Your phone knows many things that can make a rental car feel like home — your music, your location history, your phone log.
But while you’ll likely forget your rental after you hand the keys back, it may not forget about you.
If you connect a mobile device to a rental car, “the car may also keep your mobile phone number, call and message logs, or even contacts and text messages,” says a warning published yesterday by the U.S. Federal Trade Commission.
The warning was written by Lisa Weintraub Schifferle, a U.S. federal government lawyer who is an expert on identity theft.

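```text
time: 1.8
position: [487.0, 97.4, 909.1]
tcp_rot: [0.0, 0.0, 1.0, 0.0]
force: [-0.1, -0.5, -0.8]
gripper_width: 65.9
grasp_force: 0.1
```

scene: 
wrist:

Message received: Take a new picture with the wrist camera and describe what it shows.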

WATCH: Privacy advocates are sounding the alarm about new car technology that collects a wide variety of information from drivers. These so-called “connected cars” are linked to the internet and provide services like navigation, parking assistance and entertainment. Jeremy Hunka reports.
Here’s what you can do:
- Don’t charge your device from the car’s USB port — data may be transferred automatically. Use the cigarette lighter instead, with an adapter (if there is one).
- The rental car’s infotainment system may offer you choices, when you first connect, about what kinds of information it can access. Pay attention — you may be able to restrict it to a bare minimum.
- You may be in a hurry when it’s time to return the car, but take a moment anyway to delete your data. The infotainment system’s settings menu should be able to show you how to find your device in the system and remove it. If not, there should be instructions in the manual.
Schifferle didn’t say so, but common sense says that the same logic applies when you’re selling your car, if you’ve paired a mobile device to it — much more so, since a car you’ve had for years will know much more about you than a rental.